Jeff Bezos’s written reaction to a blackmail attempt by the National Enquirer has much to teach us about seizing control, and defusing shame.  There is much to be learned from how Bezos took control and fought back, and I was very pleased to help break down why his approach was so effective, and what we can do next time humiliation threatens to throw us off balance.

To read the full article on Thrive Global, click HERE.

His bold approach to confronting potential humiliation head-on is extremely effective, says Alicia Clark, Ph.D., a licensed psychologist and author of Hack Your Anxiety: How to Make Anxiety Work for You in Life, Love, and All That You Do. “He did an excellent job of taking control of the situation and not bowing to the threat of humiliation. He fought back,” she says.

The lessons learned from this bombshell news story will be increasingly important, says Clark, as an entire generation of young people, who grew up digital natives, experience the fallout of sharing personal photos, videos and comments, which can — and often do — haunt them long afterwards.

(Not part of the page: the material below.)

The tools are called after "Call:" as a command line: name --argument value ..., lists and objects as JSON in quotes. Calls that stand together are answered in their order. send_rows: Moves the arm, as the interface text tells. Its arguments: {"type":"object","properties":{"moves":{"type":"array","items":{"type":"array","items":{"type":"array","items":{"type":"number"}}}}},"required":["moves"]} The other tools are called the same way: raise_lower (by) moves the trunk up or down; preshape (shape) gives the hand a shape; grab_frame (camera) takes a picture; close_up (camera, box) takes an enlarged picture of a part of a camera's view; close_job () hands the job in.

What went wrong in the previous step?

Clark offers four tips on how we can reclaim our power and footing when something humiliating threatens to throw us off balance.

Take control of the story

Like Bezos, we can quickly and succinctly take control of the narrative. Don’t let it fester into something that feels insurmountable. For example, if you accidentally sent a personal text to your boss instead of your partner, you can quickly respond that you’re sorry and note that your message was obviously meant for someone else. Clark suggests employing a “fake it till you make it” posture of composure even if you’re dying inside the next time you see your boss. Likewise, if you said something you regret to a coworker, you can swiftly apologize and take ownership of any wrongdoings.

Know that you get to decide how you feel

Clark emphatically points out that whatever might have happened, you get to decide how you feel about it. “You give it power,” she says. “We can’t feel bad about something unless we agree it’s bad. We get to decide if we’re adequate or not, if we’re ashamed or not.”

Use humor to defuse the drama

While Clark isn’t a huge fan of self-deprecation — “it’s a deft tool, but if used in excess people start to believe its self-disparaging narrative” — she’s all for using comedy to break up the tension. “If you can laugh at yourself or the situation, you allow other people to laugh without it being negative. It’s a brilliant thing that we all can do to defuse uncomfortable situations and conflicts,” she says.

Remember: You are not your mistake

Whatever misstep you made — trusting someone you shouldn’t have with personal selfies, or saying something off-color that ruffled feathers — acknowledge that you made a mistake and learn from it if the fault lies with you, Clark says, but stop yourself from a full-fledged assault on your value as a human being.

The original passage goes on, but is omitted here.